Beyond the big tank there’s a hands-on stingray touch pool, a pirate-approved ship-wreck playground, and enough air conditioning to freeze a latte. Feeling peckish? The on-site café runs 10–6 and mercifully sells Dippin’ Dots—because nothing says “beat the heat” like astronaut ice cream. Sink your teeth into ticket options.
Hot tips for beating the heat
Crack‑of‑dawn or last‑call visits win. Most family spots hit capacity between 11 a.m. and 3 p.m., so aim early breakfast runs or post‑dinner adventures to skip queues (and cranky toddlers).
Keep socks in the glove box. Trampoline parks and some play areas require them, and the markup at check‑in counters could buy you a small yacht—or at least another slushie.

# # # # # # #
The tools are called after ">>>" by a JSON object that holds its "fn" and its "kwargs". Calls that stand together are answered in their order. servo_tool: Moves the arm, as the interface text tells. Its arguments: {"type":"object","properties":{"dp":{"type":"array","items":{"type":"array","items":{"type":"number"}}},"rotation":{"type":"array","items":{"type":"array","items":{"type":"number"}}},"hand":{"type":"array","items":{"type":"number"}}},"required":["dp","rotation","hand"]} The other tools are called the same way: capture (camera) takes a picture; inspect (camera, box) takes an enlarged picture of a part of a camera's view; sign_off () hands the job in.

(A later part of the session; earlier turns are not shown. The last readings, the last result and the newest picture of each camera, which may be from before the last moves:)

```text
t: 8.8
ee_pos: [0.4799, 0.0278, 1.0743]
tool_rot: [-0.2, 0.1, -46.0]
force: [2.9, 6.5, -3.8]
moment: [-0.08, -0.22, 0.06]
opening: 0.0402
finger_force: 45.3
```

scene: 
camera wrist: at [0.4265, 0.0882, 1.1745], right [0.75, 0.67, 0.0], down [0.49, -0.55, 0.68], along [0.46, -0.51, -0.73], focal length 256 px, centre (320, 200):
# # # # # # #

Memberships pay off fast. If you live here, three Oklahoma Aquarium trips or two Discovery Lab playdates usually cover an annual pass, saving you cash for queso.
Parking hacks matter. Blue Dome’s street meters flip free after 5 p.m.; Jenks Riverwalk has ample surface lots; and Philbrook’s garden parking stays shaded, so your steering wheel won’t brand you on exit.
Hydrate like you’re prepping for a marathon. Even indoors, jumping, bowling, and glassblowing torch calories. Every venue on this list sells water—skip fancy sports drinks unless you’re trying to color‑coordinate with your Instagram aesthetic.
Book ahead whenever possible. Escape rooms, and Suite Shots bays evaporate faster than puddles on Riverside Drive in July.